> **Work to do**
Which lines below hold the word "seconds"? Report each one.

>> start

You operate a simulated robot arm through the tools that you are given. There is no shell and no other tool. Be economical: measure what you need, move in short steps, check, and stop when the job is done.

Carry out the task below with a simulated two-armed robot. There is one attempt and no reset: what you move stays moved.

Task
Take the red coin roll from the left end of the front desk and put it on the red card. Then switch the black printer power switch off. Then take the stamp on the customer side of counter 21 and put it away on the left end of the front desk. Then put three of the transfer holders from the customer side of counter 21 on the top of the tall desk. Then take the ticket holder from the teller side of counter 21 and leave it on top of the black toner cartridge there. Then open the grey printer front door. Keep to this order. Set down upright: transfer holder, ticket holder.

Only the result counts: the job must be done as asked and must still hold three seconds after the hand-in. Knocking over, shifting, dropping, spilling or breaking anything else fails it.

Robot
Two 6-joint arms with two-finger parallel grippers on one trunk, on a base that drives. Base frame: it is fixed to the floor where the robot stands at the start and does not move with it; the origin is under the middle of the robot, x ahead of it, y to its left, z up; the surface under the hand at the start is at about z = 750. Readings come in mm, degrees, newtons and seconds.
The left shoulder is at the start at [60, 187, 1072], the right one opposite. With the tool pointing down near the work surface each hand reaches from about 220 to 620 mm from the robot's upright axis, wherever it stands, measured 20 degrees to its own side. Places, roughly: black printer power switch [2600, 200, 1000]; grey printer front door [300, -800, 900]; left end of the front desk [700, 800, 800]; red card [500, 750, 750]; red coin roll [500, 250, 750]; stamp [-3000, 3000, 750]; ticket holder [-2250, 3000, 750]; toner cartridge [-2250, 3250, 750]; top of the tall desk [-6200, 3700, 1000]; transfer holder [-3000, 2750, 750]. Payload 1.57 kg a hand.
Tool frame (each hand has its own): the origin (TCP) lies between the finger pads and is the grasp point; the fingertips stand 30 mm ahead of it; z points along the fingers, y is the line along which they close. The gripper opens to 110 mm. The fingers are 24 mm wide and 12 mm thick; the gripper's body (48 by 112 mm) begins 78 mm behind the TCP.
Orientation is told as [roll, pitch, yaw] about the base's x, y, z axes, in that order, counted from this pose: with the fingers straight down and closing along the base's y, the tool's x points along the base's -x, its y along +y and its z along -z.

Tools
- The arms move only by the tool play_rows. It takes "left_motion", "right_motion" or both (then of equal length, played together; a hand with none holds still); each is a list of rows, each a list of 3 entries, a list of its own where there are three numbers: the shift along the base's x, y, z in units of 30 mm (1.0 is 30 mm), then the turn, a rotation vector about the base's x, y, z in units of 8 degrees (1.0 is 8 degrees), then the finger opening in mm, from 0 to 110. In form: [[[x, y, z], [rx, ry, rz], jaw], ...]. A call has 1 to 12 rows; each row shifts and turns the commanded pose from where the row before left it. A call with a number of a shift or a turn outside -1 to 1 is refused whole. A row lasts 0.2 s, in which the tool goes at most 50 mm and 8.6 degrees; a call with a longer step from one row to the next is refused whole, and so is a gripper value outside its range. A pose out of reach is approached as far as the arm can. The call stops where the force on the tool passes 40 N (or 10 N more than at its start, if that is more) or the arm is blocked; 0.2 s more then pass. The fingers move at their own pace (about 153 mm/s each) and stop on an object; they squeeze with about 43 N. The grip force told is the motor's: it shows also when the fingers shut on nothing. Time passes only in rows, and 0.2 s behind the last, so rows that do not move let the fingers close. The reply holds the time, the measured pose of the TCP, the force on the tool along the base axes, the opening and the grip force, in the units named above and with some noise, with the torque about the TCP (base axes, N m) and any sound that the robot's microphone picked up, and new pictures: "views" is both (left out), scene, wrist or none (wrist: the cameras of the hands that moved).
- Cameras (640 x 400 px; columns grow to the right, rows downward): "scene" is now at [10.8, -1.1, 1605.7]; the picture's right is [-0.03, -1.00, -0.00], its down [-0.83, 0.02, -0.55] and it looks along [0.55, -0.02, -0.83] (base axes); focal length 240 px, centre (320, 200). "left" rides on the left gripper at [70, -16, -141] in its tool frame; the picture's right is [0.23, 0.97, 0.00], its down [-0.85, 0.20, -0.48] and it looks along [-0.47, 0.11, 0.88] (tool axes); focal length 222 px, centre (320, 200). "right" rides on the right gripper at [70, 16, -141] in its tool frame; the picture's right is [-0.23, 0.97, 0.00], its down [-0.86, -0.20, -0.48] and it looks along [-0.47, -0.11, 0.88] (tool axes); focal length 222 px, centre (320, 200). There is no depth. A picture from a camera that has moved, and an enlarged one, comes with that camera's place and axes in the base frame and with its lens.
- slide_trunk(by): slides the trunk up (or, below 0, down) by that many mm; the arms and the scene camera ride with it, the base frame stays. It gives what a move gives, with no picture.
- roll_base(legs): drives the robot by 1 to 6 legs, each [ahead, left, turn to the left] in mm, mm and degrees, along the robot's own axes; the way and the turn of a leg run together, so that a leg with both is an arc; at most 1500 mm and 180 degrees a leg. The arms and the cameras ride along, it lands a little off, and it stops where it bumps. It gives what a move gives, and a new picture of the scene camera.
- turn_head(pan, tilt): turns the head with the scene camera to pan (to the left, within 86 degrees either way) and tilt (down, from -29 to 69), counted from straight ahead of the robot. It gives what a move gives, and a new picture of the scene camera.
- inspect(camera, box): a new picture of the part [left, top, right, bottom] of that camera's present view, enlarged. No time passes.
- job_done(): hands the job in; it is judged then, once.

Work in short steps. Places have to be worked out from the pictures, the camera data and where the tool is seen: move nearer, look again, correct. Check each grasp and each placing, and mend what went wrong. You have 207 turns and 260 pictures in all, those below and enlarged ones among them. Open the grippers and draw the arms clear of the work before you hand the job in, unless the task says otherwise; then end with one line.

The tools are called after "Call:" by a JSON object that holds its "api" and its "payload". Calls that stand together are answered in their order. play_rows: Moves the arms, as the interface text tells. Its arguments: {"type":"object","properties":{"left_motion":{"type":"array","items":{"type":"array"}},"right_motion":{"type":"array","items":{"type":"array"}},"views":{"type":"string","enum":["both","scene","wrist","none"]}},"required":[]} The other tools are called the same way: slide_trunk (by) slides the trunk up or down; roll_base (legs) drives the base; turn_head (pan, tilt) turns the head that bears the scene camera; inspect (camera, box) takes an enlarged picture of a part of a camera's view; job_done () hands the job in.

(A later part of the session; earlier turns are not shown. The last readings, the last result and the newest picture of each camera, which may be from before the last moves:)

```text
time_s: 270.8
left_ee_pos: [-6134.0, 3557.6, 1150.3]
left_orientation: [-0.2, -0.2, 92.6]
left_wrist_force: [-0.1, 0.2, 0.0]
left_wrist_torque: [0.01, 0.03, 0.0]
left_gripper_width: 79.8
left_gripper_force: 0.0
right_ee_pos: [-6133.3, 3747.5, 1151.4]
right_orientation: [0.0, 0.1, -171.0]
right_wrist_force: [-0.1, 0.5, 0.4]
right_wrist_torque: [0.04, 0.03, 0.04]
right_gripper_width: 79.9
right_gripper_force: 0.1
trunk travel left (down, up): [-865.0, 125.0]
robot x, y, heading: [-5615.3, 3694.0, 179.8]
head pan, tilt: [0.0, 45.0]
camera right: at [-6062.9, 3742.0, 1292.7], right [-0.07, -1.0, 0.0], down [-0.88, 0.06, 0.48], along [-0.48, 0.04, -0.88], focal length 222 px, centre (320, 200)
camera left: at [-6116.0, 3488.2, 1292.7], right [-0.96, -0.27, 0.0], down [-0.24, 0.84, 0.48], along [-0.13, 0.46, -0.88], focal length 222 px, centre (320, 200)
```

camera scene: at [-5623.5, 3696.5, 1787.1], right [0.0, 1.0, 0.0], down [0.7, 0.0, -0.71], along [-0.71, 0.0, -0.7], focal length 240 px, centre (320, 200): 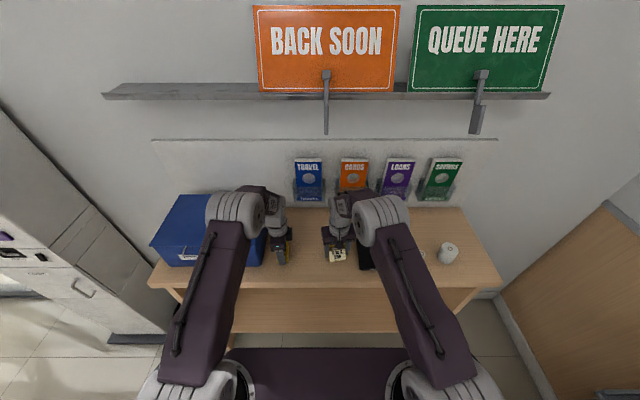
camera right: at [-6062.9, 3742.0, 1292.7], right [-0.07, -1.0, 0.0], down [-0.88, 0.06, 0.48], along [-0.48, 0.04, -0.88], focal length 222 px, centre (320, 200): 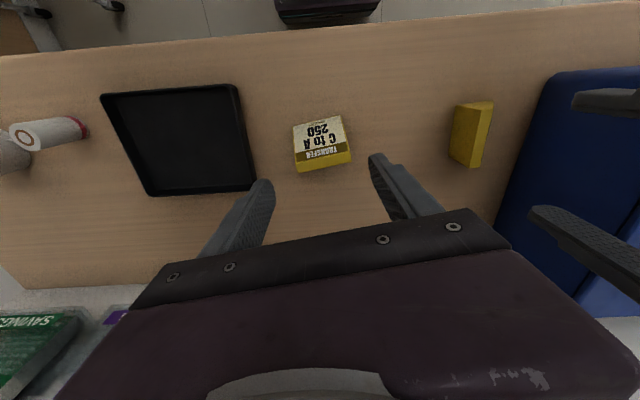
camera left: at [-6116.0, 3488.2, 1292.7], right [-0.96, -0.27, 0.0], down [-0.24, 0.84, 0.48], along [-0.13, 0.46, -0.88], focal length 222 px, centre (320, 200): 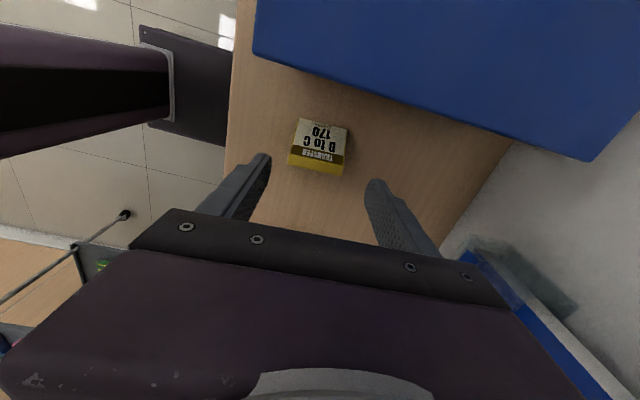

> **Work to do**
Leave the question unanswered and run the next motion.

>> end

> **Completed exercise**
Only the result counts: the job must be done as asked and must still hold three seconds after the hand-in. Knocking over, shifting, dropping, spilling or breaking anything else fails it.
Two 6-joint arms with two-finger parallel grippers on one trunk, on a base that drives. Base frame: it is fixed to the floor where the robot stands at the start and does not move with it; the origin is under the middle of the robot, x ahead of it, y to its left, z up; the surface under the hand at the start is at about z = 750. Readings come in mm, degrees, newtons and seconds.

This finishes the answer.